• [Source]:
==*==

The hydrostatic testing had to be divided into 32 test sections because of the variations in terrain. A caustic detergent was used to clean the pipeline before testing so that the test water would be clean enough to discharge onto the ground.
Willbros Butler Engineers, Tulsa, completed the engineering design and procurement for the new pipeline facilities. The company also performed the preliminary and as-built survey for four of the spreads, while the remaining survey work was done by Miller Associates, Salt Lake City, Raleigh & Associates, Portland, and Merryweather Leachman Associates Inc., Bothell, Wash.
CH2M Hill Inc., Salt Lake City, provided the geotechnical services for the project.
Table 4 shows design specifications for the line pipe.
The 20 in., 24 in., and 30 in. double submerged-arc welded (DSAW) pipe was produced by Napa Pipe, Napa, Calif., with 3M fusion-bonded epoxy (FBE) external coating by Energy Coatings Co. (Encoat), Tulsa.
The 24 in. and 20-in. electric resistance welded (ERW) pipe was produced by American Steel Pipe, Birmingham, with 3M FBE external coating by L.B. Foster Co., Birmingham, Ala.
The 6-16 in. ERW pipe was produced by CSI Tubular Products Inc., Fontana, Calif., with 3M FBE external coating by Encoat.
The 16-30 in. ball valves were manufactured by Cameron, 2-12 in. ball valves by WKM, and plug valves by Nordstrom Valves Inc., Sulfur Springs, Tex.
The prefabricated induction bends were manufactured by Naptech. The hot tap fittings used on the project were made by International Piping Services Co. (Ipsco), Broadview, Ill., and T.D. Williamson, Tulsa; hot tap services were provided by TDW Services Inc., Tulsa.
The concrete coating of pipe was completed at the project pipe yards by B.L. Key Inc., Tulsa.
The seven construction pipeline spreads were completed by the six contractors listed in Table 5.
Non-destructive testing (NDT) was performed by Edwards Pipeline Testing Inc., Tulsa; NDT oversite inspection was provided by Bill Miller Inc., Henryetta, Okla.
The construction right-of-way width was typically 95 ft wide for 20 in., 24 in., and 30-in. loops and 80-85 ft wide for smaller diameter loops.

==*==

• [Your goal]:
In the source, find "Non-destructive testing (NDT)" and reproduce everything up to and including "Inc., Henryetta, Okla.".

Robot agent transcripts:
==*==

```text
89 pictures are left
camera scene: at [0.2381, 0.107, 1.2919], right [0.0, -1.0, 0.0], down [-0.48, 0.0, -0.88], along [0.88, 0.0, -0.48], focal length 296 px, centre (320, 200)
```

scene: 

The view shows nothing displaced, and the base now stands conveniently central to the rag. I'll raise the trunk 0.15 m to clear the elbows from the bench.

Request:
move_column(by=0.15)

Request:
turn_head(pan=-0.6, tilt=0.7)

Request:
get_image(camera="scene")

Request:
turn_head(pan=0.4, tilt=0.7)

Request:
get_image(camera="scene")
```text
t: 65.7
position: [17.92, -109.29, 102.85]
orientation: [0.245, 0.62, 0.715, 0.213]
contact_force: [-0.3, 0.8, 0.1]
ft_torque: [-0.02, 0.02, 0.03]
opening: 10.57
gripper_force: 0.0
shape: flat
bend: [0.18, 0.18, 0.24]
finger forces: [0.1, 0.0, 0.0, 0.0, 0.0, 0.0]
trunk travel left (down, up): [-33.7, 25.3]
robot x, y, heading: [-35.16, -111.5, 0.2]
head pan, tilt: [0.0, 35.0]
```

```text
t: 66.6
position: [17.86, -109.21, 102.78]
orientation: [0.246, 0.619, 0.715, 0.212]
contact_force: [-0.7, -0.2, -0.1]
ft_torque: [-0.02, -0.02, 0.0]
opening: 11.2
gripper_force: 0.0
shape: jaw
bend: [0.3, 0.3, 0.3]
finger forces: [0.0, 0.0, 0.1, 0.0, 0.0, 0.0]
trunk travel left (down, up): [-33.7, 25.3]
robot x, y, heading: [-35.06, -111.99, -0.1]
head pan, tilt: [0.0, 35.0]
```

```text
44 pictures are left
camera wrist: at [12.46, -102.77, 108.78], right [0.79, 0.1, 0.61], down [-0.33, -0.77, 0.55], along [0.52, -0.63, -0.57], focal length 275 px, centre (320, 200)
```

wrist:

==*==

• [Response below]:
Non-destructive testing (NDT) was performed by Edwards Pipeline Testing Inc., Tulsa; NDT oversite inspection was provided by Bill Miller Inc., Henryetta, Okla.